═════ RECORDED DATA ═════

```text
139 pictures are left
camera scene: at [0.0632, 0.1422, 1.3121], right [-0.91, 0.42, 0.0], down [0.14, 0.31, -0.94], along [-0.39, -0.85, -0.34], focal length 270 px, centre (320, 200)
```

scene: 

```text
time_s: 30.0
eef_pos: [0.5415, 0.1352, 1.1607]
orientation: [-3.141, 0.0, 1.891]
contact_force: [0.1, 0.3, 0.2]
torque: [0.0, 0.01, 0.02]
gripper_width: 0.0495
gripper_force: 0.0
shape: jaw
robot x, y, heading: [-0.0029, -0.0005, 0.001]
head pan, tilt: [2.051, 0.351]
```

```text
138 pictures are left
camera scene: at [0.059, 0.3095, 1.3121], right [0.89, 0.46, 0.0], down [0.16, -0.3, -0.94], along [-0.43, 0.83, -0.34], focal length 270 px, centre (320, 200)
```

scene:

═════

● **AIM OF THE EXERCISE**
Using the data above, repeat every line exactly.

● **WRITTEN RESPONSE**
```text
139 pictures are left
camera scene: at [0.0632, 0.1422, 1.3121], right [-0.91, 0.42, 0.0], down [0.14, 0.31, -0.94], along [-0.39, -0.85, -0.34], focal length 270 px, centre (320, 200)
```

scene: 

```text
time_s: 30.0
eef_pos: [0.5415, 0.1352, 1.1607]
orientation: [-3.141, 0.0, 1.891]
contact_force: [0.1, 0.3, 0.2]
torque: [0.0, 0.01, 0.02]
gripper_width: 0.0495
gripper_force: 0.0
shape: jaw
robot x, y, heading: [-0.0029, -0.0005, 0.001]
head pan, tilt: [2.051, 0.351]
```

```text
138 pictures are left
camera scene: at [0.059, 0.3095, 1.3121], right [0.89, 0.46, 0.0], down [0.16, -0.3, -0.94], along [-0.43, 0.83, -0.34], focal length 270 px, centre (320, 200)
```

scene:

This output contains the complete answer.